Oxford libraries: from the best, to the worst!
One of the best things about studying at Oxford is the city itself – it’s a perfect size, large enough never to feel (too) claustrophobic, and small enough that you can get almost anywhere you need to go in a maximum of about 20 minutes with a bike. During term, I almost never study in the same place two days in a row; I love to move between libraries, coffee shops, and parks. The range of beautiful places available is one of the biggest things I’ve missed during virtual term, which has doomed me to working in my room, every day.
The libraries are a particular highlight: Oxford libraries are (mostly) beautiful, with fun details about their history that can be picked up from the plethora of tourist guides in the city centre or remembered from some of the leaflets that get handed out in freshers’ week. The sheer number of libraries, though, can be overwhelming, and it’s quite difficult to figure out which ones we have access to, are allowed into, and will actually be helpful. To my shame, I only actually discovered the social science library was a thing at the beginning of second year (this probably would’ve saved me a lot of time in first-year desperately trying to reserve the one economics textbook possessed by my college library). Even after 2 years here, I’ve not explored all the libraries I have access to, and it’s a big goal of third year to try to get to them all.
The Radcliffe Camera
If you’ve looked at pictures of central Oxford, or visited, you’ve almost definitely seen the Radcliffe Camera – it’s the neo-classical circular building with a vast dome. It’s featured on almost every student’s Instagram, it’s on pretty much all postcards of Oxford, it’s definitely in the 5 most impressive buildings in the city! It’s also the location of the history faculty library, so I go at minimum once a week to get books out. Working there is risky – since it’s the history library, you’re almost certain to bump into friends from your course, and since it’s so central, most other disciplines study in the Rad Cam as well. This will inevitably lead to a long chat, being glared at by the (lovely) librarians/stressed finalists, and then probably leaving the library to catch up properly. Also, the centrality and Instagram-worthy appearance means it’s always completely full. If you want a good chair, you have to arrive very early (not being an early bird, I’ve never actually verified HOW early you need to arrive for a window seat, but I’ve literally never seen them empty in the mornings).

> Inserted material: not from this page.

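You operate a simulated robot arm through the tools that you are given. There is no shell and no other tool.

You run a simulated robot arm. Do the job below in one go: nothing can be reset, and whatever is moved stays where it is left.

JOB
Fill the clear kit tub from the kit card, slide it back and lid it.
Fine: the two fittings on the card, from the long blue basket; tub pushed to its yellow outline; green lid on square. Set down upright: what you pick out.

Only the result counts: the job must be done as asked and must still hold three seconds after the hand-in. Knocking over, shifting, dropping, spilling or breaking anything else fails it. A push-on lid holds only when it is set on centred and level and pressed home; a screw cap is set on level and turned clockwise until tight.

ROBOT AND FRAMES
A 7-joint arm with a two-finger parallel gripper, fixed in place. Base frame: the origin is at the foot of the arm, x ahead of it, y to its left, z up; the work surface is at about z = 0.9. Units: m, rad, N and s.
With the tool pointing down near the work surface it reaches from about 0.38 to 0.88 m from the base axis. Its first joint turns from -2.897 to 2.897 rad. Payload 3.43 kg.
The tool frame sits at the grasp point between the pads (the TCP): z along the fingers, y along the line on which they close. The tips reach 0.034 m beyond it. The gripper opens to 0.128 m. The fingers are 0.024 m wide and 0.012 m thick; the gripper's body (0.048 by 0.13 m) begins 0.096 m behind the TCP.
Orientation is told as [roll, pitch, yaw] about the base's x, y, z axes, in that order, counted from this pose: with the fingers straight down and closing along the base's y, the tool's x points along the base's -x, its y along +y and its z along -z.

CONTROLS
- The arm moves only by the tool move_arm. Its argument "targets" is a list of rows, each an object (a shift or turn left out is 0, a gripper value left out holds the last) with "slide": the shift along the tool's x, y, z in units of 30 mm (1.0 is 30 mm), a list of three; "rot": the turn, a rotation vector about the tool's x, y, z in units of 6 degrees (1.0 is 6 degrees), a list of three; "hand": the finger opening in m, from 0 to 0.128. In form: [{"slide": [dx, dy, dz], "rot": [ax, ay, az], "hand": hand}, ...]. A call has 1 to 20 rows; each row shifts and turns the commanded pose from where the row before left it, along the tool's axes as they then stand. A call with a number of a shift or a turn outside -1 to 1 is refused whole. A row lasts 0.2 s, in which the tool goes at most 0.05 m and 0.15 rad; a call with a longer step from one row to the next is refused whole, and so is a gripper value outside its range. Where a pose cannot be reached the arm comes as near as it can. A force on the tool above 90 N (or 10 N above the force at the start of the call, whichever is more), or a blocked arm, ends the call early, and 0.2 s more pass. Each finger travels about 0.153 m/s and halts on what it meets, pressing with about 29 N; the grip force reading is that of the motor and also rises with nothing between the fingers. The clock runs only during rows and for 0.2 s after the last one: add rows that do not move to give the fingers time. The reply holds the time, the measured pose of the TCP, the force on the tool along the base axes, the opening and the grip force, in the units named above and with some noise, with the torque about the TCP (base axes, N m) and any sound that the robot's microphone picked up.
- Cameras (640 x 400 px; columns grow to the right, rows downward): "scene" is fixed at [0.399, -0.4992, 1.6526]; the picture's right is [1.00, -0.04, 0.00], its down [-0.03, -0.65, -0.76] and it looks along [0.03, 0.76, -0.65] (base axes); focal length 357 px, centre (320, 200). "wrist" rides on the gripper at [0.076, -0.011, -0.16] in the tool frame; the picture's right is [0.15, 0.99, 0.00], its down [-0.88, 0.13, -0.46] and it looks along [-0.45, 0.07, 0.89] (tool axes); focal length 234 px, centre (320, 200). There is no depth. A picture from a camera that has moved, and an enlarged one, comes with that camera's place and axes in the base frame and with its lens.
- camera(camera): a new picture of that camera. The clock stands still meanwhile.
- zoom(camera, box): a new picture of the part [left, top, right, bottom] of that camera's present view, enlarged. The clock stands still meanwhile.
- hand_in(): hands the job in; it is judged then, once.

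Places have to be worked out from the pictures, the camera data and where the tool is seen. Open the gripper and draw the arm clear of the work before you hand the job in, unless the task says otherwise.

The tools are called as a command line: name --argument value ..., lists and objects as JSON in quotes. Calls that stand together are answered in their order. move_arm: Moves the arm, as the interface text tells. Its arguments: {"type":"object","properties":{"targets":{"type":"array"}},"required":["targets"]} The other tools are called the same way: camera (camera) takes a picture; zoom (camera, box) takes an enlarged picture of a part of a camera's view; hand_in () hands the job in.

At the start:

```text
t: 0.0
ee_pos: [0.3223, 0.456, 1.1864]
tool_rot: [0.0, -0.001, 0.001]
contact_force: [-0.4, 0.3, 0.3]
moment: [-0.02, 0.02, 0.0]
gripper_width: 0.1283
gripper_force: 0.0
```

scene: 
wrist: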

The Bodleian, to which the Rad Cam is connected, is significantly better for avoiding distractions: it’s always entirely silent, and any move leads to being glared at by almost everyone else there – if you’re a fidgeter, it’s probably not your best bet. Duke Humfrey’s library (within the Bod), while indisputably worth visiting, is strictest of all, with no bags allowed in, no food and drink – even a water bottle – and no photography allowed.
The Taylorian is a similarly beautiful place to study, and benefits from the fact it’s underrated by undergraduates – the risk of a study-session turning into an all-day coffee break, omnipresent in the Rad Cam, is significantly reduced. It’s the language faculty library, very close to the Ashmolean Museum. Its neo-classical exterior rivals the Rad Cam for beauty, and its wood-panelled interior is full of busts, portraits, chandeliers, and spiral staircases. The seats are significantly more comfortable than the Rad Cam, and slightly less competed over – that said, getting access to one of the six coveted window seats on the second floor is impossible, in my experience, and has been known to require queuing.
The Gladstone Link
If you’re NOT looking for somewhere pretty to study – weird as it seems, sometimes in an essay crisis it’s nice to study somewhere with absolutely no distractions – the Gladstone Link might serve your purposes well. This is an underground lair under the Radcliffe Camera, and could not differ more in aesthetic terms: it’s got harsh metal grids as floors, strip lighting, and rattling broken rolling shelves. It’s definitely got a more relaxed atmosphere than other Oxford libraries: if you’re looking to take a verboten snack in, take your shoes off, or have a quick word with a friend, the Gladstone Link might be your place, despite its distinct ugliness.
The English Faculty Library
The English Faculty Library is another contender if you’re looking for somewhere not quite as grim as the Gladstone Link but a bit less distracting than the Taylorian: it’s definitely more functional than beautiful, with a 1960s design heavy on the concrete and light on the wood panelling, but the large windows mean it’s slightly better for non-vampires than the Gladstone Link.
College libraries, finally, are probably the go-to for most students; they’re likely to either have or be able to buy the books on a typical undergraduate reading list, and they’re good if you’ve not got the energy to venture far from home (not that any libraries really require much of a trek – even the furthest colleges from the centre are basically a 10-minute cycle). They generally have the longest opening hours, too, so if you’re hit by an essay-crisis, or you’re the kind of person who works best at nocturnal hours, you’ll probably find yourself in your college library most frequently.